Samsung's (OTC:SSNLF) latest smartphones, the Galaxy Note 5 and its curvy counterpart the Galaxy S6 Edge+, are the finest it has ever built. They're speedy, good-looking, and packed with innovative features. One of those features is Samsung Pay, a mobile payment solution that's objectively superior to Apple's (NASDAQ:AAPL) competing service, Apple Pay.

Unfortunately, Verizon (NYSE:VZ) subscribers may never be able to use it. 

Photo: Samsung

Verizon rivals Sprint, T-Mobile, and AT&T have all agreed to support Samsung's service, but Verizon has not. That may change in the future, but at least for now, Galaxy Note 5 owners that purchase their handset through Verizon could miss out on one the phone's best features. It's unfortunate for consumers, and it highlights the issues that continue to plague the Android ecosystem.

This isn't the first time
Samsung's Galaxy Note 5, Galaxy S6 Edge+, Galaxy S6, and Galaxy S6 Edge will all (eventually) support Samsung Pay. Like Apple Pay, Samsung Pay allows owners of compatible phones to use their handset as a credit card alternative. Simply touching their phone against a credit card terminal completes the payment process in a safer and more convenient fashion than swiping a plastic card. But Apple Pay requires the use of an NFC-equipped terminal. While some merchants have them, most don't, and likely won't for several years. Samsung Pay, in contrast, can work with almost any credit card terminal, NFC or not.
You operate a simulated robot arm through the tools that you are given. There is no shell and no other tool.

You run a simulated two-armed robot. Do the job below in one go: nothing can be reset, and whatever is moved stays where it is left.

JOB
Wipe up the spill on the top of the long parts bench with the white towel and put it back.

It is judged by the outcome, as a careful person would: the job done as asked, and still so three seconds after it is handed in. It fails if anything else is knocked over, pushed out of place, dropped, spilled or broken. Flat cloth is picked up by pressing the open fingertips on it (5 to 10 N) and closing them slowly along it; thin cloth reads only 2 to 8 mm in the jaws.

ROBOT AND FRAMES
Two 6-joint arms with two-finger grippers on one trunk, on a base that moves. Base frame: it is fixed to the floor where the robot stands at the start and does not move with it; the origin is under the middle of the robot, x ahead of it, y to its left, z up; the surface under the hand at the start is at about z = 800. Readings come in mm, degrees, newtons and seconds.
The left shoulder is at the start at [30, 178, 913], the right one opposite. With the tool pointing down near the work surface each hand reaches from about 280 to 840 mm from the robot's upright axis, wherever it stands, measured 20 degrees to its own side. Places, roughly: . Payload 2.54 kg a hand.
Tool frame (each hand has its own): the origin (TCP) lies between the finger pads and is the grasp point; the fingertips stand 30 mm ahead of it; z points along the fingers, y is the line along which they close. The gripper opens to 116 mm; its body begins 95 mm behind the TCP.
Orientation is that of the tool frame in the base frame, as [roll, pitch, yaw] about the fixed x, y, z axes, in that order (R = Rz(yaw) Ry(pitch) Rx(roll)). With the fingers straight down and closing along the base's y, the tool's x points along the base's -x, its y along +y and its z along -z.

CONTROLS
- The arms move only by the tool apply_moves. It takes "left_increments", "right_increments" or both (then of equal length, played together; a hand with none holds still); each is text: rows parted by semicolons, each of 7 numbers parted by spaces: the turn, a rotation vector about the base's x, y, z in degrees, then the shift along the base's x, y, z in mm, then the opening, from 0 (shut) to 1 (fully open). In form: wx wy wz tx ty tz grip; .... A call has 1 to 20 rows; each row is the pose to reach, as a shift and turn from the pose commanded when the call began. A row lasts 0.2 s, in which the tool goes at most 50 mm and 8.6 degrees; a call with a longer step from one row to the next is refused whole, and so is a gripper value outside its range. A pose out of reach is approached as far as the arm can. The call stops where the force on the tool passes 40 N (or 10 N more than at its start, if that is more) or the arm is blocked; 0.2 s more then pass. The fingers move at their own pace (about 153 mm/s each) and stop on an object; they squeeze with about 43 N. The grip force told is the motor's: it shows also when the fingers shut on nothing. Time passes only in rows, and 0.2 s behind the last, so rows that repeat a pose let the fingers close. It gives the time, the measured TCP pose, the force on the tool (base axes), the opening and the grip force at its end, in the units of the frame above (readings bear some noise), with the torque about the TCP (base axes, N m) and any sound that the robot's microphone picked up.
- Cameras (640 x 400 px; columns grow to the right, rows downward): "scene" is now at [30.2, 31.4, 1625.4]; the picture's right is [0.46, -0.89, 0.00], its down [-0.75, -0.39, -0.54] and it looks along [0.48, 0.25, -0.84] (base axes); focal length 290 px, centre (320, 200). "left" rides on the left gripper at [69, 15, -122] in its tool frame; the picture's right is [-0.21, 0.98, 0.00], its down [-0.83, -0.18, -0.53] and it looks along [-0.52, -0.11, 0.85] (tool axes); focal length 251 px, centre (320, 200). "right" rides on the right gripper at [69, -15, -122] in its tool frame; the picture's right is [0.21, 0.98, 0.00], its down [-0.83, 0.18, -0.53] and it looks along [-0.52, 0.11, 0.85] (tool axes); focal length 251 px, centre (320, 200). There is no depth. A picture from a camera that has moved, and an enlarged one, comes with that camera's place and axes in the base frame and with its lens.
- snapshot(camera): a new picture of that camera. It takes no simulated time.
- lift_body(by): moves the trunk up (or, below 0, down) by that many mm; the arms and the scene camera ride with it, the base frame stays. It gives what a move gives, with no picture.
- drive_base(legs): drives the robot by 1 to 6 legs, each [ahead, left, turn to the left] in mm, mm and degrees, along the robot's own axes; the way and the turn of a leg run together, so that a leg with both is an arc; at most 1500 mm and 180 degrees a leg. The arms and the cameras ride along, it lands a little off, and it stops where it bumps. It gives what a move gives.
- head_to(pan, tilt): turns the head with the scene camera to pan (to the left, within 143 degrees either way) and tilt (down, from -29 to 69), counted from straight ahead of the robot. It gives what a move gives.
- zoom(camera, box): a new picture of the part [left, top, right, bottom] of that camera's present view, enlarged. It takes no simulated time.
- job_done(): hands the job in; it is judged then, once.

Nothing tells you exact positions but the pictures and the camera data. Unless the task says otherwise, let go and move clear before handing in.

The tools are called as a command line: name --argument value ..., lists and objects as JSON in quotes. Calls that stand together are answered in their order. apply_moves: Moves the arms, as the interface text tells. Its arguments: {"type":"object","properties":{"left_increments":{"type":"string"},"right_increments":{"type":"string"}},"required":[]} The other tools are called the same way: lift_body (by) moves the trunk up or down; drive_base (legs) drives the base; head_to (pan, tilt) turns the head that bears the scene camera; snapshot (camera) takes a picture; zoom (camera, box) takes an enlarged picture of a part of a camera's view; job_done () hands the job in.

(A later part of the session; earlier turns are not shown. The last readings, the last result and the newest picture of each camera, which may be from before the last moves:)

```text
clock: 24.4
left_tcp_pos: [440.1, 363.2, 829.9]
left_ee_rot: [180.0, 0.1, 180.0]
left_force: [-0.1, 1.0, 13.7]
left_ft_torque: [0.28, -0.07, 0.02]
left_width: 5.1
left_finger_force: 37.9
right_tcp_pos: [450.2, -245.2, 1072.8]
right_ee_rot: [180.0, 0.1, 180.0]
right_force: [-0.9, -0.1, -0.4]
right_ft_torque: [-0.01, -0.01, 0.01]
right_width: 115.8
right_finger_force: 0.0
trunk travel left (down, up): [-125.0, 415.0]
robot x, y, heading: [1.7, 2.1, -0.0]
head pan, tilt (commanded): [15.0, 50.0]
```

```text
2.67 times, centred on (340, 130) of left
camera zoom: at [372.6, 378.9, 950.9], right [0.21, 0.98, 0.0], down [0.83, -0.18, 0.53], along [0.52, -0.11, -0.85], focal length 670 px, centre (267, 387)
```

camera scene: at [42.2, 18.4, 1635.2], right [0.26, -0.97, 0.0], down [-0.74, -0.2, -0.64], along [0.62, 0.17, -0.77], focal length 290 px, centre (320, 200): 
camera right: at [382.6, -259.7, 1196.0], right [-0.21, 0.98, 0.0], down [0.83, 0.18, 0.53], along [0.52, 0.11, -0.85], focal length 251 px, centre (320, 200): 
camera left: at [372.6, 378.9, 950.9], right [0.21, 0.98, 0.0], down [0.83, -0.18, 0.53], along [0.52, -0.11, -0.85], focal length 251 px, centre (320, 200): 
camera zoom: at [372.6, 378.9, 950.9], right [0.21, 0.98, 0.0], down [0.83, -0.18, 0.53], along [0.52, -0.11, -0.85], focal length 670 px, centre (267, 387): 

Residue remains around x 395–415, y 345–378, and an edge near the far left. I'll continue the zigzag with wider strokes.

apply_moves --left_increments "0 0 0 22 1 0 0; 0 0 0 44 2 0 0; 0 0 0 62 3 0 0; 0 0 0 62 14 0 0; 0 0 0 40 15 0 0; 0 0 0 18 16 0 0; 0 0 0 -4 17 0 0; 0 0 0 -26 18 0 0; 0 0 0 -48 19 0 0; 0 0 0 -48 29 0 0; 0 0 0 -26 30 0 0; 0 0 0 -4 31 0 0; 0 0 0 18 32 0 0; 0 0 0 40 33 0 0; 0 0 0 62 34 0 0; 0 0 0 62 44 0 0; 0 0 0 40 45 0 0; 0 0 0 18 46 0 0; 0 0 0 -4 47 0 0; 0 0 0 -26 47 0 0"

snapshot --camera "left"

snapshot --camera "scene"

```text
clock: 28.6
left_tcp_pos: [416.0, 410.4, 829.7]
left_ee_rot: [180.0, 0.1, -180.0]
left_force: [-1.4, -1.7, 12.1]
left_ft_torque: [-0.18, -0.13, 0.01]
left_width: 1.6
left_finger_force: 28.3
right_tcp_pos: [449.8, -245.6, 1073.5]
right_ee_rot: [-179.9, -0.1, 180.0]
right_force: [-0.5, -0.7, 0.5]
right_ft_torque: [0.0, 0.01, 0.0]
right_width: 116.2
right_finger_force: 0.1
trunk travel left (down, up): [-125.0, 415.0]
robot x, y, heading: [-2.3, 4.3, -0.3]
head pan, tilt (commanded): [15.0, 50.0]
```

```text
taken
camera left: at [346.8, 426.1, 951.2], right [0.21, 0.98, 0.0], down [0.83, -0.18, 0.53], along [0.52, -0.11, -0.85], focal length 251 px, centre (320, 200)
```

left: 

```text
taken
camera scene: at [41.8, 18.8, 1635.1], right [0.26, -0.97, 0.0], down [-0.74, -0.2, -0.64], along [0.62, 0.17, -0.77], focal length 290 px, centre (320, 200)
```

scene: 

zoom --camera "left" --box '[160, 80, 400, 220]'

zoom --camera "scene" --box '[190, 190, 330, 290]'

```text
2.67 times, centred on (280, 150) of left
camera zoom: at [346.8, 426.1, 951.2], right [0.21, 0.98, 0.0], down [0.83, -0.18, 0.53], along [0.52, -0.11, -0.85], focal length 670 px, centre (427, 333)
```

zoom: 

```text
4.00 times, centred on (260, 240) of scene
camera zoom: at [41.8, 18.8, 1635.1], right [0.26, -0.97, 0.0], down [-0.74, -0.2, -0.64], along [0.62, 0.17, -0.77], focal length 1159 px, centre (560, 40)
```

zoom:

Apple Pay in action. Photo: Apple

Unfortunately, that won't really matter for Verizon subscribers. Verizon says it's still evaluating Samsung Pay, and it hasn't signed off on the service just yet. Unless Big Red changes its tune quickly, owners of Samsung's handsets probably won't be able to use Samsung Pay when it launches in the U.S. late next month.

Of course, this isn't the first time Verizon has blocked such a service. In 2011, Google launched Google Wallet, an NFC-based mobile payment solution. Verizon, however, prevented its subscribers from using it, instead favoring Softcard -- a similar service it notably had a stake in. Earlier this year, Google struck a deal to acquire Softcard, and Verizon relented, agreeing to promote Google Wallet on the Android handsets it sold.

It could hurt Samsung and Verizon
Verizon's unwillingness to support Samsung Pay could weigh on both companies. Like Apple Pay, Google Wallet depends on NFC terminals to function, and is therefore inferior to Samsung's service. Subscribers (or potential subscribers) who wish to make use of Samsung Pay could defect to rival networks. At the same time, Samsung's phones lose one of their more compelling, unique features. Almost every Android handset can make use of Google Wallet -- Samsung Pay is exclusive to the Korean tech giant's latest phones.

Verizon could ultimately relent, but even if it does, the situation serves as compelling evidence of a problem that continues to face Android vendors. Apple Pay has run into issues with retailers, but never carriers. Unlike Samsung, Apple maintains strict control over the iPhone, and the software it runs. Samsung's Galaxies, in contrast, are often modified (sometimes heavily) by its carrier partners. That may benefit the carriers, but it results in a user experience that's inconsistent and often sub-par.

Verizon's decision to block Samsung Pay is perhaps the most egregious example yet.